Sunday, May 5, 2019

Rest In Peace, Rachel Held Evans

“I told them we’re tired of the culture wars, tired of Christianity getting entangled with party politics and power. Millennials want to be known by what we’re for, I said, not just what we’re against. We don’t want to choose between science and religion or between our intellectual integrity and our faith. Instead, we long for our churches to be safe places to doubt, to ask questions, and to tell the truth, even when it’s uncomfortable. We want to talk about the tough stuff—biblical interpretation, religious pluralism, sexuality, racial reconciliation, and social justice—but without predetermined conclusions or simplistic answers. We want to bring our whole selves through the church doors, without leaving our hearts and minds behind, without wearing a mask.” 
― Rachel Held Evans,
Searching for Sunday: Loving, Leaving,
and Finding the Church
In such an eloquent little piece of writing, dwarfed by her gargantuan literary presence, Rachel Held Evans speaks for so many of us who pine for reformation in the church.
She stood as a paragon of the voice of the postmodern age. She indeed spoke for many. She’s lost now to us, but never forgotten, and truly immortalised in heaven and also in our psyches here on earth. Her contribution is a baton for us to take hold of, in charging down the runway of life as we boldly live this faith with passionate conviction.
Her legacy is significant. Let that sentence echo and reverberate. Her legacy needs to be significant, as we continue our way on the cusp of time, as we steward the church whilst we are alive. She ran her race so fine.
Rachel Held Evans’ voice stood for truth within complexity, for the expansion of spaces for mature discussion, and for answers that don’t simply sound good to one or the other, but that resonate within the commonality of humanity, even to the acceptance of the mysteries of God.
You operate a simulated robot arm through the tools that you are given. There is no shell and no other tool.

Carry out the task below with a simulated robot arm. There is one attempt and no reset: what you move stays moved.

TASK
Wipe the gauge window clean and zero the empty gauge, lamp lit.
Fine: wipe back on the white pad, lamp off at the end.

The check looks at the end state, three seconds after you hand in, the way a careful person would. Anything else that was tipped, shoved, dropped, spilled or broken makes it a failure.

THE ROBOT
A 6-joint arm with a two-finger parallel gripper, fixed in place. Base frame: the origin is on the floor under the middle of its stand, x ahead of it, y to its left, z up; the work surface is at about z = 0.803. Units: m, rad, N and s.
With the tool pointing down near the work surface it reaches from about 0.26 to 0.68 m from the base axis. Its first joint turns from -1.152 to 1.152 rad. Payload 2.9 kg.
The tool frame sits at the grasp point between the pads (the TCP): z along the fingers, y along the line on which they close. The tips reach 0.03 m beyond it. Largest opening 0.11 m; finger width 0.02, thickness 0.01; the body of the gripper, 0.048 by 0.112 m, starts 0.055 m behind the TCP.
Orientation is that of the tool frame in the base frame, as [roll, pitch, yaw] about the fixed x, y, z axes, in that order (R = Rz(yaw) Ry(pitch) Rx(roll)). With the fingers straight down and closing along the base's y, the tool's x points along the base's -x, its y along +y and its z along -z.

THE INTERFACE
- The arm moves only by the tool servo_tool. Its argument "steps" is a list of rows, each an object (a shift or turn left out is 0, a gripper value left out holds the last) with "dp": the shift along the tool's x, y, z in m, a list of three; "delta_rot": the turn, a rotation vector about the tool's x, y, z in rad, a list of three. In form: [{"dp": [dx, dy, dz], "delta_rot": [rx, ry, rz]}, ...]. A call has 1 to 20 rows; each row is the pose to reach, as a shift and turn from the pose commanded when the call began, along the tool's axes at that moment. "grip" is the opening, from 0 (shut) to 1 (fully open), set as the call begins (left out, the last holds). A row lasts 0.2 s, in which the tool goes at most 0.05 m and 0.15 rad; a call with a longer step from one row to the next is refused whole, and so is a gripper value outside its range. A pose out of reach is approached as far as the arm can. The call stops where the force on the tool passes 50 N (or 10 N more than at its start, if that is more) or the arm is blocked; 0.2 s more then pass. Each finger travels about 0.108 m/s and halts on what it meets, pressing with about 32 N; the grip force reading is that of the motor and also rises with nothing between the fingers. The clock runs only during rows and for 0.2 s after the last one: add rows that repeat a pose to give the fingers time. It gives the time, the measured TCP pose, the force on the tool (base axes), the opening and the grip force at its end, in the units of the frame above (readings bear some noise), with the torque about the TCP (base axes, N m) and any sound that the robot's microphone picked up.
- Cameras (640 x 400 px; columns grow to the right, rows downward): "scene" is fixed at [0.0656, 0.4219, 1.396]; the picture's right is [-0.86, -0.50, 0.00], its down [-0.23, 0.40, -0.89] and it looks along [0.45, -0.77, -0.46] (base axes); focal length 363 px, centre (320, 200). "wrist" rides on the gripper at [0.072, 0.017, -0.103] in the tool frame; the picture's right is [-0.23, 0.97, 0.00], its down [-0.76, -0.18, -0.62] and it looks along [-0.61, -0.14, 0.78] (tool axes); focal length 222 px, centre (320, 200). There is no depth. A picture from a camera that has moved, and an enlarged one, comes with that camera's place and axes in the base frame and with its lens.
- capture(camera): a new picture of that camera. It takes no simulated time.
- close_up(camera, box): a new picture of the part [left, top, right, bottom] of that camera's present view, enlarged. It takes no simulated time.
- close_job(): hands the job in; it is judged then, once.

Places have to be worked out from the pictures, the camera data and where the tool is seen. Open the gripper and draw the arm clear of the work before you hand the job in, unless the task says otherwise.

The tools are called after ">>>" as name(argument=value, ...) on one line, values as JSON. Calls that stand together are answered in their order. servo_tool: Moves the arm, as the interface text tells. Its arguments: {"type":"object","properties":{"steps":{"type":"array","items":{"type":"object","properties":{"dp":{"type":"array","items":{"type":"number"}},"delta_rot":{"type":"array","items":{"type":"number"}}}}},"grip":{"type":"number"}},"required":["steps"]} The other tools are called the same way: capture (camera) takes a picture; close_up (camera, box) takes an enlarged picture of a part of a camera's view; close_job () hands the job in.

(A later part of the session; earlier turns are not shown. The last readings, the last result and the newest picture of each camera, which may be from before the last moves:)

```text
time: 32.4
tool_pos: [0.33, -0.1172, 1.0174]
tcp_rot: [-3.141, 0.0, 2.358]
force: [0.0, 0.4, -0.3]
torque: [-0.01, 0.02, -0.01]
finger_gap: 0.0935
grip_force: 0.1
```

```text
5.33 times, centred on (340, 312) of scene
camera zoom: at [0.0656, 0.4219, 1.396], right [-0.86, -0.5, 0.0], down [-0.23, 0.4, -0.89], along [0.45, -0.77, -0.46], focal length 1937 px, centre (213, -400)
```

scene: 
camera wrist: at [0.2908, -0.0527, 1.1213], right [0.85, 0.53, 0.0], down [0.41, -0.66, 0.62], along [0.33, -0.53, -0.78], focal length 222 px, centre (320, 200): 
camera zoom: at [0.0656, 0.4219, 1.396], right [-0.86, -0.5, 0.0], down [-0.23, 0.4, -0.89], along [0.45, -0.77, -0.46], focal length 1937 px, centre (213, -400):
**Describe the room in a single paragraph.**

We live in a time where young people have a lot to say, a time when they are often lambasted for those things that impassion their hearts. Rachel Held Evans was a hero of such magnitude that her loss leaves a hole in the spiritual psyche of so many way-changers; and we desperately need more way-changers. These are people who have the courage of their convictions, and they are not afraid to stand for what they believe.
Rachel Held Evans was a champion for change, and if we learn anything about Jesus in the gospels, we learn that he too was a champion for change. We all need to be champions for change, and Rachel showed us how, and not least is the fact that she was a woman. Oh, this is still so hard to say! Oh, go on… it’s hard enough being a champion for change being a man. But men don’t need to deal with much of the sexist argy-bargy in that kind of space than women do. For that alone, Rachel Held Evans’ courage is synonymous for the exemplary. Sexism in the church ought to be synonymous with the Pharisaism Jesus rubbed up against.
Rachel Held Evans’ led by example and her legacy will linger long into the history to come.